Fue una ola. Una ola de hombres blancos, profundamente desconfiados de Clinton y enojados después de atravesar una lenta recuperación del colapso económico de 2008 y la institución del programa de salud Obamacare, con primas que según se anunció recientemente subirán de manera pronunciada.
“Lo que significa en general la improbable nominación y aún más improbable triunfo de Trump es que arrasó con la clase dirigente de los dos partidos”, dijo el estratega del Partido Republicano con sede en California Rob Stutzman. “Este puede ser el momento en que el sistema tradicional de dos partidos exhaló su último suspiro”.
Perdedor al mando
El analista de encuestas electorales Nate Silver predijo de manera infame en agosto de 2015 que Trump tenía dos por ciento de probabilidades de ganar la nominación; menos de un año después, la obtuvo, tras superar a 17 que se decía eran los más fuertes en la historia republicana. La clase dirigente del Partido Republicano que acaba de diezmar, le aconsejó que diera un giro, que moderara sus posiciones, que actuara más como un presidente y él se negó.
“Ciertamente no creo que sea apropiado empezar a cambiar de repente cuando has estado ganando”, dijo a Fox Business en agosto. Días después, en Twitter, cerró totalmente la puerta a cualquier esperanza de que cambiaría con tres palabras. “Soy quien soy”.
En camino a una estrecha victoria, Trump no parecía aprobar ninguna de las usuales pruebas presidenciales. Las encuestas mostraban que había perdido los tres debates contra Clinton. Su historial, cuando se analizaba, incluía de todo desde exageraciones sobre su donaciones de caridad, su negativa a admitir que alguna vez respaldó la invasión a Iraq, un audio en que hablaba sobre manosear mujeres, seguido por una serie de mujeres denunciando acercamientos indebidos, hasta el admitir que no había pagado impuestos durante casi dos décadas. Y nunca publicó esas devoluciones de impuestos, como habían hecho los candidatos durante décadas.
Los votantes en toda la nación o dejaron a un lado esas preocupaciones o estaban más preocupados por su oponente.

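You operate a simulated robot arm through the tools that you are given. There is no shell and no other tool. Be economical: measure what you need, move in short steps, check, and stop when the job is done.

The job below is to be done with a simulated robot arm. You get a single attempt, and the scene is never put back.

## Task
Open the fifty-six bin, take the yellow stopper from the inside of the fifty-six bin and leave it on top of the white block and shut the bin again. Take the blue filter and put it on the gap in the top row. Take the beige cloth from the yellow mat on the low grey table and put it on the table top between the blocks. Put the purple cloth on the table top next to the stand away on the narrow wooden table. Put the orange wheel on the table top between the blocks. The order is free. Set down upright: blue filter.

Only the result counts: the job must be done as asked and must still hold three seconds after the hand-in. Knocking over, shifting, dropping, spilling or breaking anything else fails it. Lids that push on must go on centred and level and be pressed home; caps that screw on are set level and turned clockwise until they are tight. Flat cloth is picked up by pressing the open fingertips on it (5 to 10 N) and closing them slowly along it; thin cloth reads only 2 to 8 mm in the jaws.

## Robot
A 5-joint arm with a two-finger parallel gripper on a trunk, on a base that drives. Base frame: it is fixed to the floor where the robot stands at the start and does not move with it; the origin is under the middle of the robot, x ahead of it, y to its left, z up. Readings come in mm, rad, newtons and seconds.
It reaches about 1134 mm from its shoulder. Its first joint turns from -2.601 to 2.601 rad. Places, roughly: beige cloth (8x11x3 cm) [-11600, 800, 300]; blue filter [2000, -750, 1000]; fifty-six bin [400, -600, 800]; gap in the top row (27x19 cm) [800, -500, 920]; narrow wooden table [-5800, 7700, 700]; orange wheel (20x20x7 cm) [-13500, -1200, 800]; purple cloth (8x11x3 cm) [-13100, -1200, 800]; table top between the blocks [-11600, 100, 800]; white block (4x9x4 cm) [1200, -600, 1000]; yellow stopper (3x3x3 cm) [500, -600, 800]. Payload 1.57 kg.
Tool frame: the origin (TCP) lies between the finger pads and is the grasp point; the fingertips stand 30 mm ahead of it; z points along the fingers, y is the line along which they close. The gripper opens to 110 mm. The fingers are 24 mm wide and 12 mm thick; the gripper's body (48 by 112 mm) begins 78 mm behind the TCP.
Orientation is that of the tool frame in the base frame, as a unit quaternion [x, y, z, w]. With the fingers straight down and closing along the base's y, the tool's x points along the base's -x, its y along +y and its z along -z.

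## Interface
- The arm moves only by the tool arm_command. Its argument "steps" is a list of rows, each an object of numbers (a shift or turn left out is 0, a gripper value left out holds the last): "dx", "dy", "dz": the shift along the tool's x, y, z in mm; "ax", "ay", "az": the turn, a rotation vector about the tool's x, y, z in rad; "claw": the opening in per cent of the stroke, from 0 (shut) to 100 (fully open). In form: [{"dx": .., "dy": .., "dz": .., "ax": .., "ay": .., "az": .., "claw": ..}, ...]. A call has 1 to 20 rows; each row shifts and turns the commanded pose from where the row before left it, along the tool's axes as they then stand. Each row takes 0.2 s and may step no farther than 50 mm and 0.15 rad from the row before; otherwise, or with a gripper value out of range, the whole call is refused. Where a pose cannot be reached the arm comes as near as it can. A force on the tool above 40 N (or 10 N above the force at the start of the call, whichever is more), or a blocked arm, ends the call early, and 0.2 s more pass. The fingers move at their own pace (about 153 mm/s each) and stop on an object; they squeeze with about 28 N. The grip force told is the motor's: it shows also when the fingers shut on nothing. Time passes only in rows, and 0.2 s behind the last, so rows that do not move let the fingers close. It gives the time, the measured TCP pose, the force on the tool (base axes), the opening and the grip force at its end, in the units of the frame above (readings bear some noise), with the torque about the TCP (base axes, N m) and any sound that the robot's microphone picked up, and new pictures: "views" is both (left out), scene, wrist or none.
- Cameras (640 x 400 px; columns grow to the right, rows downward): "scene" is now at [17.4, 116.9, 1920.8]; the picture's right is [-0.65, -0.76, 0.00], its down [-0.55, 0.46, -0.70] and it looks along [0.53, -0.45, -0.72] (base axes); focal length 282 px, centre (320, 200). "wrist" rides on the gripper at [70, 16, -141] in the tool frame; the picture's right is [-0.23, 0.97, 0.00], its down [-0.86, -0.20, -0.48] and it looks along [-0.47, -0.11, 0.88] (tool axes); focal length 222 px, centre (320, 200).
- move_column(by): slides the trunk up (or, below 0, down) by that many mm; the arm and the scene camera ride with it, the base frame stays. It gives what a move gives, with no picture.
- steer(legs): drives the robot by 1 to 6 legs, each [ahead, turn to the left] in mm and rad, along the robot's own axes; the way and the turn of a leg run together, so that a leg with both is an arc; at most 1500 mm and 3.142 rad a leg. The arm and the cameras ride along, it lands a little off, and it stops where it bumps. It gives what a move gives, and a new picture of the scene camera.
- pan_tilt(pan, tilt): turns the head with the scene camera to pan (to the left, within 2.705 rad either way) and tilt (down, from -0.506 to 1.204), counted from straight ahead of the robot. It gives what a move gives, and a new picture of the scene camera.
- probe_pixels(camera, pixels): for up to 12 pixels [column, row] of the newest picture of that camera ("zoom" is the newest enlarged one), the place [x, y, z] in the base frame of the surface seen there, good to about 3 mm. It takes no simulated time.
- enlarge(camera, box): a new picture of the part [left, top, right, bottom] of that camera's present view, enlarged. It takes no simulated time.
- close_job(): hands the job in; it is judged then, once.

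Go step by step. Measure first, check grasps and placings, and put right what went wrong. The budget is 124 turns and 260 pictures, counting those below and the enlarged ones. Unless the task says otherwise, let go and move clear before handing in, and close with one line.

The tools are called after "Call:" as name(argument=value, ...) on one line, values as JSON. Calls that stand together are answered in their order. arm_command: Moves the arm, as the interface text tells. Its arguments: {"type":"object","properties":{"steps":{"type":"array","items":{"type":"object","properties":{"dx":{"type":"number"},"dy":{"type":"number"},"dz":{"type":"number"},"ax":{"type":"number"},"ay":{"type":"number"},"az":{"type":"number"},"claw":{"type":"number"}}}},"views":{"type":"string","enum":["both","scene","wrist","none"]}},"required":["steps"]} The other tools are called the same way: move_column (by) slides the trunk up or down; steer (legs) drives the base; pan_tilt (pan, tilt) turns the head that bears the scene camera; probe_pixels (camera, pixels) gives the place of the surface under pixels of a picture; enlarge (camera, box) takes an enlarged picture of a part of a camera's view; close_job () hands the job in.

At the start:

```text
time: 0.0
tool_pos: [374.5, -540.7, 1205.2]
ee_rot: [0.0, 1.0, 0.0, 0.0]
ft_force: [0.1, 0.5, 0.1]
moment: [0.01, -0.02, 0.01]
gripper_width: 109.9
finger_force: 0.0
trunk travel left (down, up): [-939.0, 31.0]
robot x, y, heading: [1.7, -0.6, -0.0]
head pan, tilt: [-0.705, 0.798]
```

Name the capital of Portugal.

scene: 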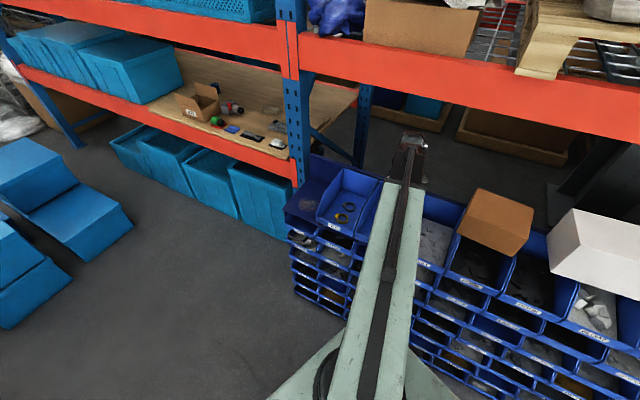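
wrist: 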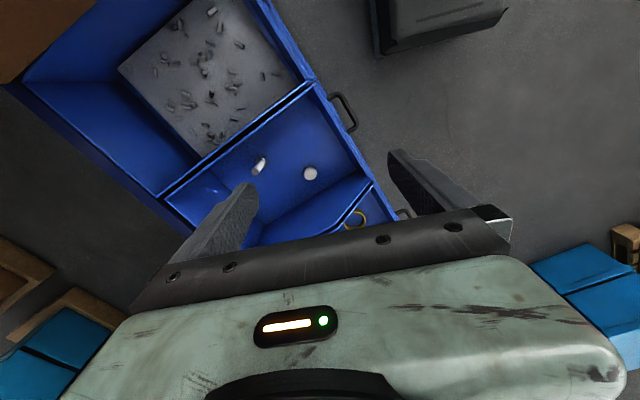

“Es lo que pasa cuando los dos partidos nominan a candidatos profundamente deficientes y el electorado deja a uno afuera”, dijo David Kochel, quien fuera estratega jefe de la campaña presidencial de Jeb Bush. “Hillary representa las noticias viejas, cubiertas de secreto y escándalo. Él es el grito primario”.
Golpear a Hillary Clinton
Clinton hizo mucho para dañar su propia imagen, dando inconscientemente peso al incendiario --e hiperbólico- argumento de cierre de Trump de que ella era una delincuente por su descuido como secretaria de estado en el manejo de información confidencial.
Tres momentos ejemplificaron con claridad los “terribles” instintos de los que la confidente de larga data de Clinton, Neera Tanden, se quejaba en privado, según correos electrónicos hackeados que fueron publicados por WikiLeaks. En una forma clásica de Clinton, no fueron necesariamente las decisiones las que la perjudicaron, sino el pobre manejo de las consecuencias que hicieron más por exacerbar el daño que por limitarlo. (La campaña de Clinton no confirmaría la autenticidad de los correos publicados por el sitio tras una violación de la cuenta personal del jefe de campaña John Podesta).
Primero, la enigmática decisión de Clinton de usar un servidor privado de correo electrónico siendo secretaria de estado se vio exacerbada por los meses en que se aisló en desvíos, cuestiones legales y medias verdades al ser cuestionada por dicha práctica. Sus argumentos sobre la existencia de información clasificada en el servidor que en definitiva fueron desprestigiados por los verificadores de información --y una larga saga-- cementaron la percepción de falta de credibilidad que no pudo sacarse de encima, pese a disculparse por su decisión. Muchas encuestas durante la elección general mostraron que era vista como más deshonesta que Trump, aun cuando los mismos verificadores de información hallaron que él hacía declaraciones falsas con mucha mayor frecuencia.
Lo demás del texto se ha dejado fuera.